In the course of a United States’ pending criminal investigation, the government interviewed a former Uber employee named Richard Jacobs.

… Jacobs further stated that Uber employees routinely used non-attributable electronic devices to store and transmit information that they wished to separate from Uber’s official systems. He surmised that any wrongfully-obtained intellectual property could be stored on such devices, and that such action would prevent the intellectual property from being discovered in a review of Uber’s systems.

Those “hide-the-evidence” allegations jibe with a 37-page letter’s allegations of Uber’s “shadow server” – a good place to stash withheld evidence. The letter was written by an attorney for Richard Jacobs, a former Uber security analyst who worked in the company’s global intelligence unit. It was turned over to the court last month and was expected to be released Friday, 15 December at 12pm Pacific Time.

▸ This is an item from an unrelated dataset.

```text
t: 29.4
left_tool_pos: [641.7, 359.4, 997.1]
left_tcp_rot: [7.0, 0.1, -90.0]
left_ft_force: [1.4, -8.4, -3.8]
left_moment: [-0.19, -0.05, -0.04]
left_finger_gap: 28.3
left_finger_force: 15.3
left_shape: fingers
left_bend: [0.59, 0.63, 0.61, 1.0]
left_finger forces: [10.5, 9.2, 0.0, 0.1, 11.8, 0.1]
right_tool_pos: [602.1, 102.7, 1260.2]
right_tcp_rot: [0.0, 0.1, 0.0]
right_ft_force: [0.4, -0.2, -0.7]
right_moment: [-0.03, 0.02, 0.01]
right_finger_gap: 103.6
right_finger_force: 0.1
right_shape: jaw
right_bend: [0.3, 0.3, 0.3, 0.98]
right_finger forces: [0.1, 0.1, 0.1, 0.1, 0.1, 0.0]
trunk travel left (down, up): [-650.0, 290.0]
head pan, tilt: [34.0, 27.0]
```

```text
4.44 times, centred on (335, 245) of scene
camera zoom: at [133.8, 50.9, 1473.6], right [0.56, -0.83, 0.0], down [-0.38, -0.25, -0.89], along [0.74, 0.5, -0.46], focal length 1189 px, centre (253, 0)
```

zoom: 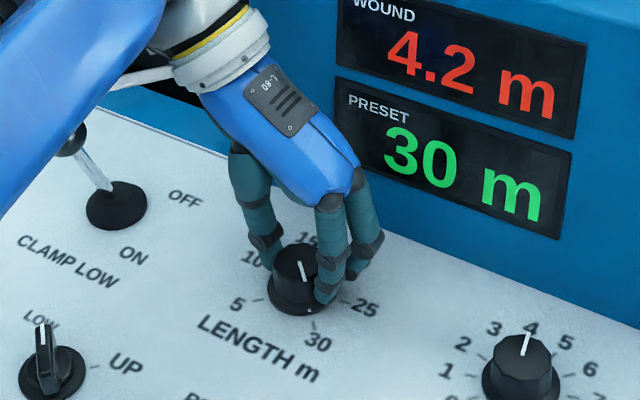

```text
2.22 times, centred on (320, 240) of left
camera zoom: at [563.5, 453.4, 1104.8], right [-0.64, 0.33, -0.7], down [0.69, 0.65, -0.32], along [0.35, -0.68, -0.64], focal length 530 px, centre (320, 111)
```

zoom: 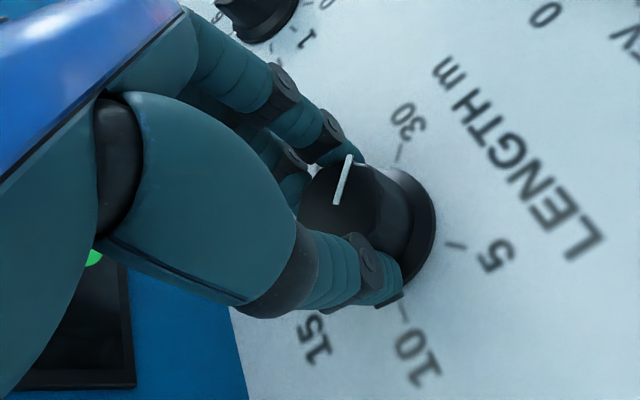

Jacobs’s letters were explosive enough, and late enough (they should have been added to the case file as soon as Uber received them) to prompt Waymo’s attorneys to move for a delay in the trial, arguing that there was no way they could review them in time for the scheduled 4 December start. Judge William Alsup agreed, granting a two-month delay.

The 22 November letter was sent by San Francisco-based federal prosecutors. The fact that it was sent was highly unusual: judges in a civil case like Waymo vs Uber rarely get a heads-up about a pending criminal investigation involving one of the litigants.

In a separate 28 November letter sent to Judge Alsup, Acting US Attorney Alex Tse asked that the first letter not be made public.

…we request the Court maintain our letter under seal. Although the letter does not identify the nature of the investigation, the offenses being investigated, or any target or subject of the investigation, we believe that maintaining the letter under seal is consistent with protecting the presumption of innocence and protecting the integrity of our investigation.

Nonetheless, the judge unsealed both letters on Wednesday.

The first letter was signed by two Assistant US Attorneys, Matthew Parrella and Amie Rooney. As Ars Technica notes, those prosecutors are assigned to the Computer Hacking and Intellectual Property (CHIP) Unit at the United States Attorney’s Office in San Jose. Parrella is head of that unit.